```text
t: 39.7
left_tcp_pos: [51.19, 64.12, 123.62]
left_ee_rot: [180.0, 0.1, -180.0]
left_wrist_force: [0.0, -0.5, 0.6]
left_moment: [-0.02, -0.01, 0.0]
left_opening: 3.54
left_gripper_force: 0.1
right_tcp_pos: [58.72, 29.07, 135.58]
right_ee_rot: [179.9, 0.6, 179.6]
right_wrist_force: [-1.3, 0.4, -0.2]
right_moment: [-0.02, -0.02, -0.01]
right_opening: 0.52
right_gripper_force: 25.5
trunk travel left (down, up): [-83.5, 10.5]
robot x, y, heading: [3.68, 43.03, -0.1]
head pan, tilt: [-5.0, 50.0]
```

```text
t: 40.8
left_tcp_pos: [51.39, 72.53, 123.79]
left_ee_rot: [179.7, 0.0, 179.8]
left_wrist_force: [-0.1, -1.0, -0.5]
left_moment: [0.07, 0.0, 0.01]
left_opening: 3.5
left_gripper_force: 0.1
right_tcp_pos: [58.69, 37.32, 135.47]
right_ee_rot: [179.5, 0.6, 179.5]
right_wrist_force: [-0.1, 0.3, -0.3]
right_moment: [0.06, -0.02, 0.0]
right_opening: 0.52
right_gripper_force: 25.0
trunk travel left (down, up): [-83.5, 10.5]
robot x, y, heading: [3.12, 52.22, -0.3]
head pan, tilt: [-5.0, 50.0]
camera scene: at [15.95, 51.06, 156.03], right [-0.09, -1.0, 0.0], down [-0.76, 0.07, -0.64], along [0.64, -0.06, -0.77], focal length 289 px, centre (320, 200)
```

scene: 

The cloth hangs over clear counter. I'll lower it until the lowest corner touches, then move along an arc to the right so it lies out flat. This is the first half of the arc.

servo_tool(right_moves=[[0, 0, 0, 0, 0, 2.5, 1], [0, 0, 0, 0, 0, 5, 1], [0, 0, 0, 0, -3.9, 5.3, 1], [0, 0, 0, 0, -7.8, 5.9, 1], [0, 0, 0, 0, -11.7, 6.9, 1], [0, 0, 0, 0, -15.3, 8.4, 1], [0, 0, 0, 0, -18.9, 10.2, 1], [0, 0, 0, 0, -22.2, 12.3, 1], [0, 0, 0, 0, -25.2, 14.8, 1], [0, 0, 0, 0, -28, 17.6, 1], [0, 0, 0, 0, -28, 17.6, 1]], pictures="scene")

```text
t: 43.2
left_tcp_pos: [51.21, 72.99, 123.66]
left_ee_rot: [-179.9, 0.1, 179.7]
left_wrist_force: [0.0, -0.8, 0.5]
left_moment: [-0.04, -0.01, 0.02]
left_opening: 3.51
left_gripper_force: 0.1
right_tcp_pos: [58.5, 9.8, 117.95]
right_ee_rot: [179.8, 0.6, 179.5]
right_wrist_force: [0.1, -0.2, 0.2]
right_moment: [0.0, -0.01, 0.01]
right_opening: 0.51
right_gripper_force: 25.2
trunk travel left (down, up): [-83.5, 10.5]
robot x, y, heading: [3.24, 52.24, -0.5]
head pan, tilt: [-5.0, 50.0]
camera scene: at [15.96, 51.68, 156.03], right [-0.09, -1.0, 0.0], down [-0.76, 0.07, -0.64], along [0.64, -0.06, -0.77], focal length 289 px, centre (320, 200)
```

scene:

Task description
Make an exact copy of the listing, including every line. The answer is a JSON array that holds each line as a string and skips blank lines.

Written response
[
  "```text",
  "t: 39.7",
  "left_tcp_pos: [51.19, 64.12, 123.62]",
  "left_ee_rot: [180.0, 0.1, -180.0]",
  "left_wrist_force: [0.0, -0.5, 0.6]",
  "left_moment: [-0.02, -0.01, 0.0]",
  "left_opening: 3.54",
  "left_gripper_force: 0.1",
  "right_tcp_pos: [58.72, 29.07, 135.58]",
  "right_ee_rot: [179.9, 0.6, 179.6]",
  "right_wrist_force: [-1.3, 0.4, -0.2]",
  "right_moment: [-0.02, -0.02, -0.01]",
  "right_opening: 0.52",
  "right_gripper_force: 25.5",
  "trunk travel left (down, up): [-83.5, 10.5]",
  "robot x, y, heading: [3.68, 43.03, -0.1]",
  "head pan, tilt: [-5.0, 50.0]",
  "```",
  "```text",
  "t: 40.8",
  "left_tcp_pos: [51.39, 72.53, 123.79]",
  "left_ee_rot: [179.7, 0.0, 179.8]",
  "left_wrist_force: [-0.1, -1.0, -0.5]",
  "left_moment: [0.07, 0.0, 0.01]",
  "left_opening: 3.5",
  "left_gripper_force: 0.1",
  "right_tcp_pos: [58.69, 37.32, 135.47]",
  "right_ee_rot: [179.5, 0.6, 179.5]",
  "right_wrist_force: [-0.1, 0.3, -0.3]",
  "right_moment: [0.06, -0.02, 0.0]",
  "right_opening: 0.52",
  "right_gripper_force: 25.0",
  "trunk travel left (down, up): [-83.5, 10.5]",
  "robot x, y, heading: [3.12, 52.22, -0.3]",
  "head pan, tilt: [-5.0, 50.0]",
  "camera scene: at [15.95, 51.06, 156.03], right [-0.09, -1.0, 0.0], down [-0.76, 0.07, -0.64], along [0.64, -0.06, -0.77], focal length 289 px, centre (320, 200)",
  "```",
  "scene: ",
  "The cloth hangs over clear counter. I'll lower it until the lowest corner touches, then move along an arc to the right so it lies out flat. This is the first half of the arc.",
  "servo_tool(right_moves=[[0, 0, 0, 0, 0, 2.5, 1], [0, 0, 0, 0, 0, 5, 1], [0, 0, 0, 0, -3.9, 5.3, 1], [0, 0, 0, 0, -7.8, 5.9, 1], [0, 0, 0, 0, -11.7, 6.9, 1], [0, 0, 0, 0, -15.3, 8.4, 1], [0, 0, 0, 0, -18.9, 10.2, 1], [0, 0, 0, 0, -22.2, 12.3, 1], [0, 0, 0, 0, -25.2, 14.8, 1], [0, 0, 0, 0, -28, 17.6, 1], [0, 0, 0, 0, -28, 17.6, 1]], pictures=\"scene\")",
  "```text",
  "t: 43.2",
  "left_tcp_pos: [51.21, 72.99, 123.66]",
  "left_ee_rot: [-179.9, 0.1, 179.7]",
  "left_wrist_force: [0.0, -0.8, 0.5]",
  "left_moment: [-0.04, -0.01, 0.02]",
  "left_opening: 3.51",
  "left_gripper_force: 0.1",
  "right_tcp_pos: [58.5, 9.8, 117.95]",
  "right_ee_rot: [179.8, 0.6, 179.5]",
  "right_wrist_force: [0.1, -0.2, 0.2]",
  "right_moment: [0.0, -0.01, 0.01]",
  "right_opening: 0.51",
  "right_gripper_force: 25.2",
  "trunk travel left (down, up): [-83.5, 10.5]",
  "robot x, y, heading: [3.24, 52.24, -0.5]",
  "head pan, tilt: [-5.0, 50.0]",
  "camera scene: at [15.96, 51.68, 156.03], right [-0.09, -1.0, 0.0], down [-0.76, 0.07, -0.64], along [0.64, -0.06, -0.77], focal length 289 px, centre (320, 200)",
  "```",
  "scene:"
]